March 23, 2010 — Largely lost in the celebration over the passage of healthcare reform this week was another huge win for college-bound students and the rest of the higher education community: the legislation passed by the House of Representatives Sunday night includes billions of dollars for students financial aid and community colleges.

The legislation also cut banks out of the student loan business as middlemen by putting the federal government in charge of directly lending to students. The savings from that change will help fund a new $36 billion allocation for Pell Grants — the biggest spending boost to the program for low-income students since it was created. Between 2011 and 2017, the individual Pell Grant maximum will raise from $5,500 a year to $5,975.

Lawmakers also included a provision to have the Pell Grant amount adjust for inflation. Previously, there was no such adjustment and in some years grant amounts remained stagnant while inflation grew.

Also, it provides roughly $2 billion for grants to community colleges, to help students complete their studies.
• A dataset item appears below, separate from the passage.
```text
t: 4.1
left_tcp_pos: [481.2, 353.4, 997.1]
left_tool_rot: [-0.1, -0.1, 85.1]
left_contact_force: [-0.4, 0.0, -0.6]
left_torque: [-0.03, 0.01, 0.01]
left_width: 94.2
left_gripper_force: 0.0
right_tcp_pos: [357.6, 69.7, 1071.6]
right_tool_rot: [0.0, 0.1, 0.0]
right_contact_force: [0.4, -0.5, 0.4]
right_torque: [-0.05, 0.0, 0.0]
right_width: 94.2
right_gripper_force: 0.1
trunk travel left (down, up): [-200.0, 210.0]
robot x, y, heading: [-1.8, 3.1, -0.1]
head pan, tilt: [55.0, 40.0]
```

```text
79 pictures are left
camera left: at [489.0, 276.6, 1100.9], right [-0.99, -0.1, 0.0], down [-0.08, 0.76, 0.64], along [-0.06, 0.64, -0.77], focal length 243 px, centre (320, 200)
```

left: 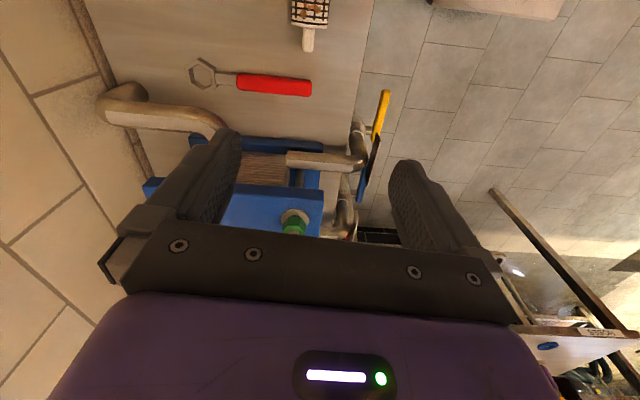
National Education Association President Dennis Van Roekel called the vote "a proud and historic moment for America," adding that “reforming our health care system and supporting postsecondary education will help ensure that our people are physically ready and that our nation is better prepared to meet the fiscal challenges of competing in a global economy.”

The NEA played a key role in the higher education provisions. After numerous delays and setbacks, the year-long effort is on the verge of a successful and dramatic conclusion. Final passage of the legislation is expected from the Senate later this week as it finishes with the “budget reconciliation” process.

It was a year ago that President Obama stood in front of Macomb Community College in Michigan, his shirt sleeves rolled up, and laid out an ambitious goal. By 2020, America would once again produce the highest proportion of college graduates in the world.

In order to provide community colleges with some of the intended funds outlined in this American Graduation Initiative announced by President Obama, House and Senate negotiators included $2 billion, spread out over four years, for community colleges, in the legislation passed this week. The funds come through an existing Department of Labor program called Trade Adjustment Assistance. While this program traditionally provides direct benefits for training, health insurance support, and other supports to workers who have lost their jobs due to foreign trade, the new funding will provide program support money to community colleges that are often on the frontline of worker training. In the wake of the economic collapse, community colleges have seen enrollments jump significantly as laid-off workers seek training for new employment opportunities. 

“We are looking forward to Senate passage of the bill and once it becomes law, to working with the Administration to be sure that faculty and staff on campuses can lend their expertise to grant development and implementation,” said Jim Rice, President of the National Council for Higher Education. “It will be critical to be able to use funds for staffing needs, which are significant with the increased enrollments we are seeing due to the economic challenges facing our nation."